The holy grail of renewable fuels is a commercially viable process for converting cellulosic materials into convenient, combustible liquids that can power cars and trucks. The longstanding challenge is breaking down cellulose into smaller molecules that can be re-assembled into ethanol or other fuels.
Cellulose is the stuff of which plants are mostly made, and it’s comprised of a long, tough chains of sugar-like compounds that God created (or nature evolved, if you will) for the express purpose of resisting breakdown.
With their multiple stomachs, cows break down cellulose just fine. The problem is that they (more specifically, the enzymes in their guts) are rather slow about it compared to the rate at which it needs to be digested to supply any meaningful portion of the 160 billion gallons of gasoline we guzzle each year. Those enzymes and the biorefining processes that use them are still quite pricey compared to what it costs to refine petroleum, unless oil gets (and stays) much more expensive than it is today.
Nonetheless, progress is being made. A notable development was recently announced by POET Energy, the nation’s largest ethanol producer. POET has taken its cellulosic ethanol process out of the lab and into a pilot plant now up and running in Scotland, South Dakota, a small town about an hour and a half southwest of Sioux Falls.
The plant started operating late last year and the company just reported that it’s on track to producing 20,000 gallons of ethanol over the coming year. According POET CEO Jeff Broin, “The start-up … has been extremely smooth” and they have “already been able to validate all of what we learned in the lab.” The effort is partly underwritten by the U.S. Department of Energy and is part of a $200 million effort to launch POET’s first commercial scale cellulosic ethanol plant two years from now.

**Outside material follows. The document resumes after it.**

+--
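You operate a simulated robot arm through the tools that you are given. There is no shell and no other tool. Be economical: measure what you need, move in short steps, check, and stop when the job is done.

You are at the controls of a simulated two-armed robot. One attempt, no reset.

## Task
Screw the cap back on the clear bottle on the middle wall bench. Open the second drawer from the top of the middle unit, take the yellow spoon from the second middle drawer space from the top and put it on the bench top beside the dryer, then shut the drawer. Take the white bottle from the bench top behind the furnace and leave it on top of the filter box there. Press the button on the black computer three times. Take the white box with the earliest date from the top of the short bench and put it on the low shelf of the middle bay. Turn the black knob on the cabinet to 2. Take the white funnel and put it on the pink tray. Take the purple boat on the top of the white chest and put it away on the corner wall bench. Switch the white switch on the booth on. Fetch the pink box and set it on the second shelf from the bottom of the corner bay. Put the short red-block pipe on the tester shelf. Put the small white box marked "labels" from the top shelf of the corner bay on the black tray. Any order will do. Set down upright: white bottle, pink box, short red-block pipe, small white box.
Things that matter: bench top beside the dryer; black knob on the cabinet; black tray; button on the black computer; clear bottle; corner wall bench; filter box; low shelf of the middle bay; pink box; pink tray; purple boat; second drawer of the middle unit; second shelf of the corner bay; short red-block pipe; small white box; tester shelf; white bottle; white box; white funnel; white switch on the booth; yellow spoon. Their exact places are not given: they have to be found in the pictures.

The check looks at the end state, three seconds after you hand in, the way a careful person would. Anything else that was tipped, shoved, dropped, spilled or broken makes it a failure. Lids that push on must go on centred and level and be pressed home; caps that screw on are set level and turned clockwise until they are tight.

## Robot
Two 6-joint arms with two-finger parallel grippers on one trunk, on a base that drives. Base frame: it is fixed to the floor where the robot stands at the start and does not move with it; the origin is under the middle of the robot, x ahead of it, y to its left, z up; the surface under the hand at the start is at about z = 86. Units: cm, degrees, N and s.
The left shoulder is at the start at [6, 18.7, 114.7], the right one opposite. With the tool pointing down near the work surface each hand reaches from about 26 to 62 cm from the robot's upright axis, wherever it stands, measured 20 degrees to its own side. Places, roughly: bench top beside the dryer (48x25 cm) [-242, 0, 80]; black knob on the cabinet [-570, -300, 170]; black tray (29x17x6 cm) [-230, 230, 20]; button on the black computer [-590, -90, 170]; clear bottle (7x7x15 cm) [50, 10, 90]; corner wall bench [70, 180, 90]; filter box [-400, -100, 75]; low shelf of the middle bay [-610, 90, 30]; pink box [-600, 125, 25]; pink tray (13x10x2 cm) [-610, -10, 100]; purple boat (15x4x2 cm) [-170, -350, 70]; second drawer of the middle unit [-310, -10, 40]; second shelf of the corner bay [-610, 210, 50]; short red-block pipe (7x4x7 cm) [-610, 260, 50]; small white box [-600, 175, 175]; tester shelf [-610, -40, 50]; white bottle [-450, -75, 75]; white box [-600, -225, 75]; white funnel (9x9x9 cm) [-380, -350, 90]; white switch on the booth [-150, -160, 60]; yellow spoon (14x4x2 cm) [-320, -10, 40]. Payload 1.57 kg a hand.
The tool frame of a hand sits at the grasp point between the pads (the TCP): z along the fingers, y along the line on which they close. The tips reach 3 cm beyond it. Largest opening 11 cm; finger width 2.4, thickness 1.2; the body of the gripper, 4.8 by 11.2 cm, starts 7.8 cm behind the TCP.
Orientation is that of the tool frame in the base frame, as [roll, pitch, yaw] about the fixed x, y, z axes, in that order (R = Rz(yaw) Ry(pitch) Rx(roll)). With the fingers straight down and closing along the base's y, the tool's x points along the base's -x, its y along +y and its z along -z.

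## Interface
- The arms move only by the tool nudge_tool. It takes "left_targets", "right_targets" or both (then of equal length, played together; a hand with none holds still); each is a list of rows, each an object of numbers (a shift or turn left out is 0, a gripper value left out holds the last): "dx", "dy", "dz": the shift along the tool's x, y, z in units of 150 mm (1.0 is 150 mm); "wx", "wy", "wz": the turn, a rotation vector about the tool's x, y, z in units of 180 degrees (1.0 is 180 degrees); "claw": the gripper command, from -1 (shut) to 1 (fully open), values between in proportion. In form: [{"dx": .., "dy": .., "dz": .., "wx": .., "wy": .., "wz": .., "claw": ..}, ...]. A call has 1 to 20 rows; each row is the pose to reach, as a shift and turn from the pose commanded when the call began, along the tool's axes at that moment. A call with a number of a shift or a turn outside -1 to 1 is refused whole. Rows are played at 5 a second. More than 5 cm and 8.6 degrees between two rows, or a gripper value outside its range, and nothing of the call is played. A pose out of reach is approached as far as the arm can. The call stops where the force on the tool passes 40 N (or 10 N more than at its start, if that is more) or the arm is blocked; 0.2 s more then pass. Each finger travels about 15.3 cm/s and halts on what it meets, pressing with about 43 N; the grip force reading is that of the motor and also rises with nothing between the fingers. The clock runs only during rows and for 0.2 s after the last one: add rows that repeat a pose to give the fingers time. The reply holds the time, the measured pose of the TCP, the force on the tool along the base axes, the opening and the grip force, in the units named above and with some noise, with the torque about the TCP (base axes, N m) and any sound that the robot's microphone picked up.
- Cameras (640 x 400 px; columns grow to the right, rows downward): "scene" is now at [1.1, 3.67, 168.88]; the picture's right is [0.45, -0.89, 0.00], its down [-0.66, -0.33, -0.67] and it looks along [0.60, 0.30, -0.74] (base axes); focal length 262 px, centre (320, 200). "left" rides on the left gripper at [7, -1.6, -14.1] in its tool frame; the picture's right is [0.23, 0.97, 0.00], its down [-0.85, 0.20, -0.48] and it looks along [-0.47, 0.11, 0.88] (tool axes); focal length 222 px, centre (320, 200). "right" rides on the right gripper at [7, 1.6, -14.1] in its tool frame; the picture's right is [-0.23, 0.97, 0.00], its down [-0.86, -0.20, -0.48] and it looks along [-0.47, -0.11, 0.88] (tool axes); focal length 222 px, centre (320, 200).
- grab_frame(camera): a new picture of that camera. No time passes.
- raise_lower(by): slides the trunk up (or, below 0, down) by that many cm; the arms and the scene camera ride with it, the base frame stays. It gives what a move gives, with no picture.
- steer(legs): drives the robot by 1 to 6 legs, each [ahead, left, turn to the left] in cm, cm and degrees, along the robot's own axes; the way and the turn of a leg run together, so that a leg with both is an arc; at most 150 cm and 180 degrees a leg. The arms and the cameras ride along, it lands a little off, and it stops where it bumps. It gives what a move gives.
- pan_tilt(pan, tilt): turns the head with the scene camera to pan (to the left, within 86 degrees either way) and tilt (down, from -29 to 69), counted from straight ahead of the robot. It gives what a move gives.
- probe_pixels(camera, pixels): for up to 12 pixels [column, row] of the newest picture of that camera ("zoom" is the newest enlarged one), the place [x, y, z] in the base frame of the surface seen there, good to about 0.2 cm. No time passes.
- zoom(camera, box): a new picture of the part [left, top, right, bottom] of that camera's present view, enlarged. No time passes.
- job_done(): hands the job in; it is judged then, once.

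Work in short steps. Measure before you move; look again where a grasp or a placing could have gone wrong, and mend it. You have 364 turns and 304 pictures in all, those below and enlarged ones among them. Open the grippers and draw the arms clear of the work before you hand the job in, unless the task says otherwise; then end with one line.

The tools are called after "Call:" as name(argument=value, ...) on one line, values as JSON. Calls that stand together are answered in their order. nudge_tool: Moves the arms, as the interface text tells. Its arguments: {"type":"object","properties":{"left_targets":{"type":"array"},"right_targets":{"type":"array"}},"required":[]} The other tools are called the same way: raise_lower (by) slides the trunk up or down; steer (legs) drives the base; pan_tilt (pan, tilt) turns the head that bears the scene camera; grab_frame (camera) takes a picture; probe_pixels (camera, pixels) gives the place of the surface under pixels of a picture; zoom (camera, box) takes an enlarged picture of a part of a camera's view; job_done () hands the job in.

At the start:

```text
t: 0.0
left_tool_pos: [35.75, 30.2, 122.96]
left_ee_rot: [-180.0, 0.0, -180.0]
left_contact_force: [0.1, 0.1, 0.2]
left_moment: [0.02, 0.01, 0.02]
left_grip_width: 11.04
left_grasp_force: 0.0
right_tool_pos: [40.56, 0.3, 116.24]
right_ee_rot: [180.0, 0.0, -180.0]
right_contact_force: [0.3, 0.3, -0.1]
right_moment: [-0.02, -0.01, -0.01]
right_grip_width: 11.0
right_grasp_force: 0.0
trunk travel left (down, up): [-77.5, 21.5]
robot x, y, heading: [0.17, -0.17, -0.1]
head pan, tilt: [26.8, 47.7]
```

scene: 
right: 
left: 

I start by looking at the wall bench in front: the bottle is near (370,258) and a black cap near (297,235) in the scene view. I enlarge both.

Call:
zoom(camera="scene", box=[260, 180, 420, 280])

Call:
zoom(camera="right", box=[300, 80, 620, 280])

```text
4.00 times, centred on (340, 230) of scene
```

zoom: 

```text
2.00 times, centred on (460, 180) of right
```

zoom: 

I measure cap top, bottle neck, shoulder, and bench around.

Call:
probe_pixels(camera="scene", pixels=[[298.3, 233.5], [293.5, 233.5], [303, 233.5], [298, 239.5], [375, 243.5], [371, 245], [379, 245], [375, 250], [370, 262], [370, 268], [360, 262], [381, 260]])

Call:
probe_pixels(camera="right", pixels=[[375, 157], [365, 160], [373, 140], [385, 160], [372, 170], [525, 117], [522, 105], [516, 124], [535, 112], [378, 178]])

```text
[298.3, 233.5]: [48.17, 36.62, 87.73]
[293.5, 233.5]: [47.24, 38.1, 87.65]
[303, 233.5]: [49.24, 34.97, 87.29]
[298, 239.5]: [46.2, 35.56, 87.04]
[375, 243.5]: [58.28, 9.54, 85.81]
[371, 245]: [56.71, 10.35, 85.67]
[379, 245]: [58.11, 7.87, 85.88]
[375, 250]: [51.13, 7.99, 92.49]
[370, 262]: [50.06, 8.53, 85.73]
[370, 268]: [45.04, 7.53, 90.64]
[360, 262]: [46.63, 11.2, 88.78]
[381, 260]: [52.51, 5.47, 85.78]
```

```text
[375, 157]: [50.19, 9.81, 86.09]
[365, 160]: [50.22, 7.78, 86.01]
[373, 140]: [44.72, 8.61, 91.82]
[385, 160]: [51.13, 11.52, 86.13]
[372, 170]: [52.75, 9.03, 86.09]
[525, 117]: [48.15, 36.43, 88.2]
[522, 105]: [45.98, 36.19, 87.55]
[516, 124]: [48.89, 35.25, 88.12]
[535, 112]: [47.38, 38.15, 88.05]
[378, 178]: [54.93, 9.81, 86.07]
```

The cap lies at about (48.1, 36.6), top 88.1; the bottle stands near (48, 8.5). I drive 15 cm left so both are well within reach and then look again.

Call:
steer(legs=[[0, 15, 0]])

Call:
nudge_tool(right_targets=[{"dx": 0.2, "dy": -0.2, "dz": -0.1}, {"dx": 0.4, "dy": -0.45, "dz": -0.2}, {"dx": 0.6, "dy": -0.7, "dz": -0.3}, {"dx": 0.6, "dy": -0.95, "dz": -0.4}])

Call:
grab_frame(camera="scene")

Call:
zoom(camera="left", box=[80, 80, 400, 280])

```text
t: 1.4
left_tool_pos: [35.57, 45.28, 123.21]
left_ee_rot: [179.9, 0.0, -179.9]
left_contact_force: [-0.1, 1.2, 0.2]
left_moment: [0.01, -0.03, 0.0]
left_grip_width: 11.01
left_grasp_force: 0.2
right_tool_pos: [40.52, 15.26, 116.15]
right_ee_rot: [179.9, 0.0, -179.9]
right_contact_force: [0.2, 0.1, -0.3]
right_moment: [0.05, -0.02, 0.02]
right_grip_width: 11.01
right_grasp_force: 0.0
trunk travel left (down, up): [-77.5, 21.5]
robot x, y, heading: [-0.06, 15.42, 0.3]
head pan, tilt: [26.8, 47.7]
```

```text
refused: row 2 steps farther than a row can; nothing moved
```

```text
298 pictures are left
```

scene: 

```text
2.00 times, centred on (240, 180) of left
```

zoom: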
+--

For at least as long as researchers have been trying to crack the nut for cellulosic ethanol, a debate has raged about the pros and cons of ethanol as motor fuel. Fermenting sugars and starches into hooch is thought by some to be the world’s second oldest profession. While today’s biorefineries are certainly more efficient than a moonshine still, the basic process remains the same.
A fundamental problem is that the grains — such as corn kernels — are only a small part of a plant’s total biomass. So relying on fuels from crops of the sort that we can digest means using only a fraction of what gets grown. Converting cellulose enables much better utilization of plant matter for fuel, translating to a lower environmental impact.
Several other companies are experimenting with cellulosic technologies, including Coskata (with whom General Motors has a partnership) and Range Fuels (which has Silicon Valley backing). Both of these firms are start-ups, while POET is a long-established producer with 26 plants in seven states churning out over one billion gallons of conventional, corn-based ethanol annually.
POET’s cellulosic ethanol pilot plant takes in corn cobs. They’re handy because they’re relatively easy to gather and represent only about 15% of the corn stover, the remnants of a harvest that includes stalks and leaves as well as cobs. But cobs are mostly cellulose and so if a process can convert them into fuel, it’s proof that it can also use other forms of cellulose, including wastes. And that would make ethanol that is indisputably green.